+++ Text
In 2012, my mom sent me this email during a rough time when I was making some life-changing decisions (unfortunately, I made the wrong one but wouldn’t see it for years). This week, while searching for something else, I stumbled upon it again—her voice reaching across time, as if she knew I needed to hear from her.
“I’m sure you’re busy figuring out the answers to your situation and making really important decisions. Wish I could make them easier for you.”
Oh, how I wish she could, too.
Losing her was the rotten cherry on top of an already unbearable year, beginning last March when I filed for a divorce—one that has spiraled into contentiousness and unnecessary expense. I held two of my beloved dogs as they took their last breaths. I was diagnosed with skin cancer and underwent minor—yet uncomfortable—surgery. I fought a lawsuit against my neighbors over trees—and won. And, for the first time, I found myself truly alone in my home. My youngest left for Los Angeles to finish school and plans to stay. My oldest graduated in August and moved to Australia.
But this not my first rodeo.
It’s not my first divorce.
It’s not my first lawsuit.
It’s not the first time I’ve had to put a dog down.
It’s not my first heartbreak.
But it is my first time losing a parent. And it is my first time experiencing so many of the top ten life stressors—divorce, death, illness, financial strain, legal battles, and a complete shift in my family dynamic—all in one compact year. This storm has been relentless.
If this past year has been a storm, then grief has been its relentless tide, dragging me under just as I catch my breath. At my mom’s funeral, the pastor said grief is just like that… the waves come at different times and in different sizes, not always expected. I agree - some waves are small, just circling your ankles, pulling you gently into the sand. And then there are the ones that knock you flat on your ass.
Can anyone lend me hand to get up? Because here’s something I’ve learned: when grief comes, you don’t have to face it alone.
For most of my life, my instinct was to retreat when things got hard. I would isolate, shut down, and disappear into my own pain. And some days, I still do. But this time, I made a different choice.
I turned toward people.
I made new friends. I started saying yes to new experiences—traveling, yoga, rucking, races, meeting new people through groups and activities, trying things I never would have before. I chose connection over isolation, even when it felt unnatural, even when my trust was shattered, even when my heart wanted to close itself off. Even when I felt I couldn’t get up and face one more day.
++++++
Given problem 1: Provide the original wording of the text from "It’s not my first divorce." as far as "has been relentless.".
Given problem 2: Go on with the text that begins "In 2012, my" from its last line.
+++ Supplied data
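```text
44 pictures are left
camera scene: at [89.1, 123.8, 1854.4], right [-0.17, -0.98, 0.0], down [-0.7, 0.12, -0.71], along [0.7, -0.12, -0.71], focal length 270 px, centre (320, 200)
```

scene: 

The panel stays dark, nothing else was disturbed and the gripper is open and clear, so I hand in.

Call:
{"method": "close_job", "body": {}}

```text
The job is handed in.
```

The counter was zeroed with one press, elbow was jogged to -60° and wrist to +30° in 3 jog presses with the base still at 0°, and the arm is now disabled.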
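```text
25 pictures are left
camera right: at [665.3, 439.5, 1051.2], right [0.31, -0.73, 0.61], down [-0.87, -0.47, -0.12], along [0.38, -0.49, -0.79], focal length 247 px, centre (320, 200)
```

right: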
++++++
Task result 1:
It’s not my first divorce.
It’s not my first lawsuit.
It’s not the first time I’ve had to put a dog down.
It’s not my first heartbreak.
But it is my first time losing a parent. And it is my first time experiencing so many of the top ten life stressors—divorce, death, illness, financial strain, legal battles, and a complete shift in my family dynamic—all in one compact year. This storm has been relentless.

Task result 2:
That’s one of the hardest parts of grief—it tempts you to go inward, to protect yourself from more pain. But healing doesn’t happen in the dark. It happens in the light of other people, new places, deep conversations, and small joys rediscovered.
I still talk to my mom. Not in the way I used to, of course. But I look for her signs, her wisdom, the things she would have said if she were here. I listen to old voicemails and watch videos of her. We all do this—we look for answers where we need to, and that’s okay. Healing isn’t about following rules; it’s about finding what gets you through.
For me, grief has been about allowing myself to reach for comfort wherever I find it—whether that’s in a conversation with an old friend, a new adventure, writing, art, a quiet morning alone, or allowing my mother’s words to resurface when I need them most.
That, I’ve realized, is what resilience really is. It’s not just surviving pain—it’s allowing yourself to feel it and believe that you’ll live, and that life can be beautiful again. To be introspective and listen to what you need to heal. And to be brave enough to do new things, establish healthier patterns, and not just fill the void with another person, drink, vacation, or other distraction. Distraction does not heal, it simply prolongs the pain.
If you’re in the thick of your own storm, here’s what I can tell you:
Let yourself grieve, but don’t let grief make you disappear. It’s okay to take time alone, but don’t shut yourself off entirely. Even if it’s just one person, one text, one conversation—stay connected.
Find comfort where you need to. Whether it’s an old letter, a song, a place, or a ritual that makes you feel grounded—there is no “wrong” way to heal.
You don’t have to prove anything. You are already enough, just as you are, without needing to perform, fix, or be perfect for anyone else.
Try something new. When everything in life feels unrecognizable, give yourself the chance to create something fresh—a new experience, a new friendship, a new way of being.
But don’t repeat unhealthy patterns and toxic coping mechanisms.
Trust that you will survive this. The waves will keep coming, but you will keep standing.
If you’re here, let’s turn this pain into power—together.